Books and Bunnes (and a squirrel)


8 am
                Very very late and time to get a move on. As in: eat breakfast, take my psillium, feed buns, take care of some laundry work, then get started with (or continue with) my efforts at going over the urine lab data. I went in to work yesterday and did some of it there, but I need to finish up and decided to stay here today and do it from here. Oh and I need to bring the car into the shop to get some noises checked out. So I might take it in, then walk into town and work at Raos or somewhere. And I’d like to meditate, which I might do pretty much immediately before anything else.

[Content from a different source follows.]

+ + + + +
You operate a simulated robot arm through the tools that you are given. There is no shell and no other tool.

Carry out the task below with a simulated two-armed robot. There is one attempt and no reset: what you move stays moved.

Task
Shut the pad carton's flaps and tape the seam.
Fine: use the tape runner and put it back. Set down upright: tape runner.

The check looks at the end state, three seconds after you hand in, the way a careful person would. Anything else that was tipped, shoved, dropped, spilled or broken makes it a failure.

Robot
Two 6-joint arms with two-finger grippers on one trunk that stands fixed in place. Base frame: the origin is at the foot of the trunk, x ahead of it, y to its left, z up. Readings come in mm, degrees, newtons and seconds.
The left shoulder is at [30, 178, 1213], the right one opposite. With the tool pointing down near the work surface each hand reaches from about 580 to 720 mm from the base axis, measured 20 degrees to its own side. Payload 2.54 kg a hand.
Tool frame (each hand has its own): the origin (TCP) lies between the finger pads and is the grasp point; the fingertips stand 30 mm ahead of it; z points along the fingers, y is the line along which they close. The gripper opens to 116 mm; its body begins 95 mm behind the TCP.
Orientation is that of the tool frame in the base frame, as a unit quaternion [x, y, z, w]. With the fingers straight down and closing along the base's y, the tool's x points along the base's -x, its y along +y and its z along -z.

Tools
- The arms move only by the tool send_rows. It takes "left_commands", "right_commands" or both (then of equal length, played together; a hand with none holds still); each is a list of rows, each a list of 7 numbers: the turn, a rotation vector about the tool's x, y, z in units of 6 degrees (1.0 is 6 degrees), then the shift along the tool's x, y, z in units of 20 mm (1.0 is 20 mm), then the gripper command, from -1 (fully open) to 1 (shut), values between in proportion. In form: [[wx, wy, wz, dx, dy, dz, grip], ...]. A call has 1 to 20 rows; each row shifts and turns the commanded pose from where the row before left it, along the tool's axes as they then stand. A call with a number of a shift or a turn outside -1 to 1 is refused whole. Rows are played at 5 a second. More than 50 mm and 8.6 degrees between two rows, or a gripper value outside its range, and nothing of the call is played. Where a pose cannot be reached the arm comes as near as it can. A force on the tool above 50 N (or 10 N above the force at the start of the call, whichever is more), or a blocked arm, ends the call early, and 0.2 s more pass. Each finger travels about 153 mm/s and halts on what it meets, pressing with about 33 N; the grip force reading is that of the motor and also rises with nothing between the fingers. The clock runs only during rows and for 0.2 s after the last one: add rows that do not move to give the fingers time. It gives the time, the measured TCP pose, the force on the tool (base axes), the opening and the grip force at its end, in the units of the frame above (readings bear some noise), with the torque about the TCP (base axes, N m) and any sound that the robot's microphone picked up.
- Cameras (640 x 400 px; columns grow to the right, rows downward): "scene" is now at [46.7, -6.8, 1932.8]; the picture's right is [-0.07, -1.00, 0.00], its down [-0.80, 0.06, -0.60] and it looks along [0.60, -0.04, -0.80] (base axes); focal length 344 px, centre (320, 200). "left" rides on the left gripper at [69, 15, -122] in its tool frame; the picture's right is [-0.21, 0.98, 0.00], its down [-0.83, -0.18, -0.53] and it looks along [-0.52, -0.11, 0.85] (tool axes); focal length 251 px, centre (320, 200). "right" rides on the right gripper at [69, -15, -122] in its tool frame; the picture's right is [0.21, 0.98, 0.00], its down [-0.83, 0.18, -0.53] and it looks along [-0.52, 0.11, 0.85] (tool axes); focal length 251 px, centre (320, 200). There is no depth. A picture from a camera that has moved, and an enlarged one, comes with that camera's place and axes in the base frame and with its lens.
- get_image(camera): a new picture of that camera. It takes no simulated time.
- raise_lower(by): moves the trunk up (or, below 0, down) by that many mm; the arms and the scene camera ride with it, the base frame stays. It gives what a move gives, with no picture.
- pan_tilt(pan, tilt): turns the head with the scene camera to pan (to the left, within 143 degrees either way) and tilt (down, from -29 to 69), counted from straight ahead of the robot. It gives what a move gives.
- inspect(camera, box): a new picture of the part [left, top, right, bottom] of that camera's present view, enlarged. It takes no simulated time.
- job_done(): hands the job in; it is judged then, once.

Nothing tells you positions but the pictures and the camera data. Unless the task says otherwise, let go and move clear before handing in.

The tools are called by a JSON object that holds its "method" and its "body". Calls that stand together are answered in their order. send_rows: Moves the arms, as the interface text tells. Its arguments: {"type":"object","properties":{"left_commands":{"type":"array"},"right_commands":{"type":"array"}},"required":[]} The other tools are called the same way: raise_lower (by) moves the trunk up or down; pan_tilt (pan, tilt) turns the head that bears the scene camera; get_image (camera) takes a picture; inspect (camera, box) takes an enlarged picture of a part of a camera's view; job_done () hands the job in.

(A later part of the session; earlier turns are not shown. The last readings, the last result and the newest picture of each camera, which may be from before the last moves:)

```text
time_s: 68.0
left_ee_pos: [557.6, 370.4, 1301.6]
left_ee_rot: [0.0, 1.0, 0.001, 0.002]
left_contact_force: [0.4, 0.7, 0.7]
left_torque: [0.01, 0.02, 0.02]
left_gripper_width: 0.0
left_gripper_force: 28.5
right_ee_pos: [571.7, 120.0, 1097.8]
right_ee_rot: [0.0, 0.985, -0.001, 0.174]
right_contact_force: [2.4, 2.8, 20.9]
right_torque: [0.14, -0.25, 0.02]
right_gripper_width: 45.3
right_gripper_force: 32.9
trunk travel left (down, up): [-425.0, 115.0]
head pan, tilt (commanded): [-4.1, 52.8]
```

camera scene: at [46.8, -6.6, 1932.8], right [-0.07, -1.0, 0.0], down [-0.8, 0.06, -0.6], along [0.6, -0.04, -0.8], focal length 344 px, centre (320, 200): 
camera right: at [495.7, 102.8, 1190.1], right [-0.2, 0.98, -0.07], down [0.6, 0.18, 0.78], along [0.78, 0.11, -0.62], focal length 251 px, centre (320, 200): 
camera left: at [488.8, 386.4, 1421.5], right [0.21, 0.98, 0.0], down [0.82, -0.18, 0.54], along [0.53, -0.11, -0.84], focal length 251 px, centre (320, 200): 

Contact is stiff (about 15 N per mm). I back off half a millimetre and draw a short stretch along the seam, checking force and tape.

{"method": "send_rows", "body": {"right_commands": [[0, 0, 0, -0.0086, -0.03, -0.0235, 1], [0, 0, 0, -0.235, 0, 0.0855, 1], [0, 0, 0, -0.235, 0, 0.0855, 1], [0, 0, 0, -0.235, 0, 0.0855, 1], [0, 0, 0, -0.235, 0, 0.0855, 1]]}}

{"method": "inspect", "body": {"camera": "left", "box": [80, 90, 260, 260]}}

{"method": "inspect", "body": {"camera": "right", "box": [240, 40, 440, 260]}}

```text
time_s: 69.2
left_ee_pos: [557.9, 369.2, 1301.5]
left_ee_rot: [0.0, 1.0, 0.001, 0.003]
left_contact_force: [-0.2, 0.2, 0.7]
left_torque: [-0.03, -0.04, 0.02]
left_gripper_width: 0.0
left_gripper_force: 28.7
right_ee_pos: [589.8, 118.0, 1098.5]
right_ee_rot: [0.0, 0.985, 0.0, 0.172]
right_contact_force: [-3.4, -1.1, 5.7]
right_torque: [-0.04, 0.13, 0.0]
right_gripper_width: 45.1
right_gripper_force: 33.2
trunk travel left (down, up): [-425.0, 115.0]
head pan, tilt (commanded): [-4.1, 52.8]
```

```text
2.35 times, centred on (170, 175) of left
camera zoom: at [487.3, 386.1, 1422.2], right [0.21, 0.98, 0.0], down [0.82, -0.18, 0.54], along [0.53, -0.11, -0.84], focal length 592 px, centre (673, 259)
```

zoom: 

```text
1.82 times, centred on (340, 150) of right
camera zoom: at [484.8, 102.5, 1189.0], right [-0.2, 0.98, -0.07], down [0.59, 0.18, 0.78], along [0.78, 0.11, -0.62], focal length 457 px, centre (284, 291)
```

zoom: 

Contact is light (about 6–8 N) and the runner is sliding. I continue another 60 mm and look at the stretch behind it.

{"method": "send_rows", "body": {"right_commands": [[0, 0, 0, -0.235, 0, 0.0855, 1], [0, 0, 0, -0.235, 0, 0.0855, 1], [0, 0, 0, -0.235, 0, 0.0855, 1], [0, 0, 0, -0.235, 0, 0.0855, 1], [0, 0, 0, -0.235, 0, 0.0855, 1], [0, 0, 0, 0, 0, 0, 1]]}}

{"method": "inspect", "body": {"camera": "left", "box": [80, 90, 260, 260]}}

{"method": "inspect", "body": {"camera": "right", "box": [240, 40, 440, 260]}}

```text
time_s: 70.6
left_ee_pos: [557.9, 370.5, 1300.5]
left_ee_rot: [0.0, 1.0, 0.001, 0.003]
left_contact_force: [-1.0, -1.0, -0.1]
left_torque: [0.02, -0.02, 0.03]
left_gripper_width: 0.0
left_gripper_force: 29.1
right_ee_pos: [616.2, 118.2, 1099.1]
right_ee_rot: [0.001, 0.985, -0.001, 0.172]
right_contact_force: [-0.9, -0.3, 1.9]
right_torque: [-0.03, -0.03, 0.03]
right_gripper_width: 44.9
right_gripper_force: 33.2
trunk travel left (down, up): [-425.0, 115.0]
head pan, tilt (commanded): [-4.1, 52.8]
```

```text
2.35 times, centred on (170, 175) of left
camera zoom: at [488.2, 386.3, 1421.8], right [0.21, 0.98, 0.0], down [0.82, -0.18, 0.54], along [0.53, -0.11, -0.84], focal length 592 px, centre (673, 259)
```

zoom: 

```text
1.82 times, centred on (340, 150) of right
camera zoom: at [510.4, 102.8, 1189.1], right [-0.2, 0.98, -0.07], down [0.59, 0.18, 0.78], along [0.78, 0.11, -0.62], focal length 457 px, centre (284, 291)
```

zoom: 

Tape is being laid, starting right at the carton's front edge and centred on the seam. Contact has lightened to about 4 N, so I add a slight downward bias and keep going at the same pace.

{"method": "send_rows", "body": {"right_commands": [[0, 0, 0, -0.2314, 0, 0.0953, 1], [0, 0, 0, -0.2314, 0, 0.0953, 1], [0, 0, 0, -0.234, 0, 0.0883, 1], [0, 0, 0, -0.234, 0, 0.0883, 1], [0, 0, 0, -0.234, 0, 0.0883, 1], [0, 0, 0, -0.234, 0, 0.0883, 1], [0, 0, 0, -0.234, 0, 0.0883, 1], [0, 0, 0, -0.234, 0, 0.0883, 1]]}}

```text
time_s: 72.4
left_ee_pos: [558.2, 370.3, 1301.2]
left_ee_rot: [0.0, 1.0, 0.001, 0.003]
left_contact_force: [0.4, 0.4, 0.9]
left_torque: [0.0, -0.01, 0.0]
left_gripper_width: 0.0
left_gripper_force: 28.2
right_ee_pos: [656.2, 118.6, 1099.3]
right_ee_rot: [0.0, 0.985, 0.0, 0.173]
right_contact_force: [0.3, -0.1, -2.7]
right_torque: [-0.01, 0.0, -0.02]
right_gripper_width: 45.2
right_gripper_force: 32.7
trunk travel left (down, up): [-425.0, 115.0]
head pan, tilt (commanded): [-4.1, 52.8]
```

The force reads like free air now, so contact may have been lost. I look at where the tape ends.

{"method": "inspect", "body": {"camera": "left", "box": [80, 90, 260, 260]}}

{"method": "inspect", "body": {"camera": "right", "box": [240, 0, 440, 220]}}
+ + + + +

                Trouble is that I’ve been obsessively reading a book As Nature Made Him that was on the take it or leave it table at work. It is about a man David Reimer who as an infant had his penis removed after a botched circumcision, and he was then raised as a girl. Very unsuccessfully as it turns out, so then he finally decided to transition to male. It is a story I had actually read about in child psych class at NA State many years ago. And of course it is utterly fascinating on many levels and so I have been reading it non-stop. Sometimes I feel like when I get an obsession like that I should just go with it until I finish the book. Which I will soon but it is time to get a move on.

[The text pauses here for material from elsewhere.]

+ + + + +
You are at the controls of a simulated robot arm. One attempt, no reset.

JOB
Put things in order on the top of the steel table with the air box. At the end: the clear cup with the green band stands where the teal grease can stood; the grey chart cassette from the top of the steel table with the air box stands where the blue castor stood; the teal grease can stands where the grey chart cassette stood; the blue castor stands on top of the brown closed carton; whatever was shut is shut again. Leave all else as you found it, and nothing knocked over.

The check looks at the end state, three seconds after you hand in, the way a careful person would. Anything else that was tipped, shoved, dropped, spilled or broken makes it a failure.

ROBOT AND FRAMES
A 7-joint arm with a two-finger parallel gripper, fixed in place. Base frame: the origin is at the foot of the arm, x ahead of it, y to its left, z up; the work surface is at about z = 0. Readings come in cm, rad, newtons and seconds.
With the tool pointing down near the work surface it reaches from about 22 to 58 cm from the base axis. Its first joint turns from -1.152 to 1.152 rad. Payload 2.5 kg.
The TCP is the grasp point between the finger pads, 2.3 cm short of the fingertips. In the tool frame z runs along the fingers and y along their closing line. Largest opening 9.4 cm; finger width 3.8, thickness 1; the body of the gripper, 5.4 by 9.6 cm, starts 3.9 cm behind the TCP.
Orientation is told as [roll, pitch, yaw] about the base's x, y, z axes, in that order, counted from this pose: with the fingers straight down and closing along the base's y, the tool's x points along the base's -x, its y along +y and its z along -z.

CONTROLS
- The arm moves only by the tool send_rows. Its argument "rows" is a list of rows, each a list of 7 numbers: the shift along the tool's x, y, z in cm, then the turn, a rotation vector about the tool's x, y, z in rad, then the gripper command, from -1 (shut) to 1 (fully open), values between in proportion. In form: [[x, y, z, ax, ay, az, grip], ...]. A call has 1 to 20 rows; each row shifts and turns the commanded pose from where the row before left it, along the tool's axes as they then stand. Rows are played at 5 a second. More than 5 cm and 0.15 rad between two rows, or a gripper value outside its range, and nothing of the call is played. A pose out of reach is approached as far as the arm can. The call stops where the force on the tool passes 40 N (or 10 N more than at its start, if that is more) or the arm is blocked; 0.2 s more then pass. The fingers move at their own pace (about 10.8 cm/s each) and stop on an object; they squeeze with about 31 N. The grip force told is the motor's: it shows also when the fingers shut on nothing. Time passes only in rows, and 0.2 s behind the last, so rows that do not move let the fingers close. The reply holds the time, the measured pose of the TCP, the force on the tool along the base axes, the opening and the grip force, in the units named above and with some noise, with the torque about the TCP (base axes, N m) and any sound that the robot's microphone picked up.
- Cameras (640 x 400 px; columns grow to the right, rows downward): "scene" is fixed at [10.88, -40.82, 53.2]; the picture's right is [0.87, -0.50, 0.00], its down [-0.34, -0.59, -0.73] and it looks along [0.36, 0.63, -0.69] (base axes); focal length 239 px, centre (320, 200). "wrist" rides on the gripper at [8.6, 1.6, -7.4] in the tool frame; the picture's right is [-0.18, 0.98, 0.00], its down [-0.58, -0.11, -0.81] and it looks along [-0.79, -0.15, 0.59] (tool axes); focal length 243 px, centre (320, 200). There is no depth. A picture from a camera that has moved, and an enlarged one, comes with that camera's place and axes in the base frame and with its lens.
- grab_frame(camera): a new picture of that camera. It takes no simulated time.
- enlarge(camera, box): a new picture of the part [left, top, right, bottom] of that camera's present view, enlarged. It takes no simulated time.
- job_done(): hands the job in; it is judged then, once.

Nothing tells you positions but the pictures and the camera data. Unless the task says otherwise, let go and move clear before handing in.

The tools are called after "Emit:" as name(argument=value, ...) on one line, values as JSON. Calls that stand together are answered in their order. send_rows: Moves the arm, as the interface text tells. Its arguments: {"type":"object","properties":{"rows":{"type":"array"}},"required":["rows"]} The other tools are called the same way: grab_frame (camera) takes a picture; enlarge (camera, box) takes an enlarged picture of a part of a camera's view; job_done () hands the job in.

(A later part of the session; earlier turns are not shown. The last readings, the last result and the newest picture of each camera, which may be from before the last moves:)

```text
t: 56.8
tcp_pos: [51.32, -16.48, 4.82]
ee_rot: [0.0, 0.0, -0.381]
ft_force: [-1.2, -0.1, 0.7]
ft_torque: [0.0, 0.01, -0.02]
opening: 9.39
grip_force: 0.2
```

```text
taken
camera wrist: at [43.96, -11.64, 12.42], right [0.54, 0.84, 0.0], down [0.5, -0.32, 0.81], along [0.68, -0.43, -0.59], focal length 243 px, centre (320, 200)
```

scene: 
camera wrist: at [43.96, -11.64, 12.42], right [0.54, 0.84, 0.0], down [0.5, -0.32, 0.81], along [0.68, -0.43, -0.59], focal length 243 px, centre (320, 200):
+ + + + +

                I am hoping I will also have time to do some bunny work today. A number of them need to be either plucked or at least cleaned up. Oh, here’s a funny story: I went out to feed them kind of late last night. It was dark, and I saw a bunny sized shape moving around on the walk way in front of the cages. Not sure it if was one of my bunnies or some wild critter, but soon discovered Bart’s empty cage, so that answered that. And the reason I left it open is another funny story… but to continue, I wasn’t worried about it, he was just hanging around nearby so I figured I would finish feeding everyone, then chase him down. I went along down the row of cages, and finally got to the last one. It is the big long low cage with the attached hut that I divided into two. There is one of the white babies in the long wire part, but no one in the hutch side, and both the wooden and wire doors to that part were open. I fed the white bunny and that is when I realized that Bart had jumped up into the other side of the cage! I guess he figured that was the best way to get his supper! Sure made it easier on me. As for why I forgot to close his cage – when I went out in the morning to feed, I found the traveling cage that I had used to transport Bathsheba to the fair on the ground on its side (so on top of the door) with a squirrel inside! Poor thing was jumping all over trying to get out, presumably he had gone in to get the bit of food lift in the food dish and the cage had fallen over onto the side with the door so he couldn’t get out! I called L out to see, then flipped it back over and he raced out and into the trees.
                So those have been my exciting adventures. Now time to meditate, eat, feed buns etc etc etc.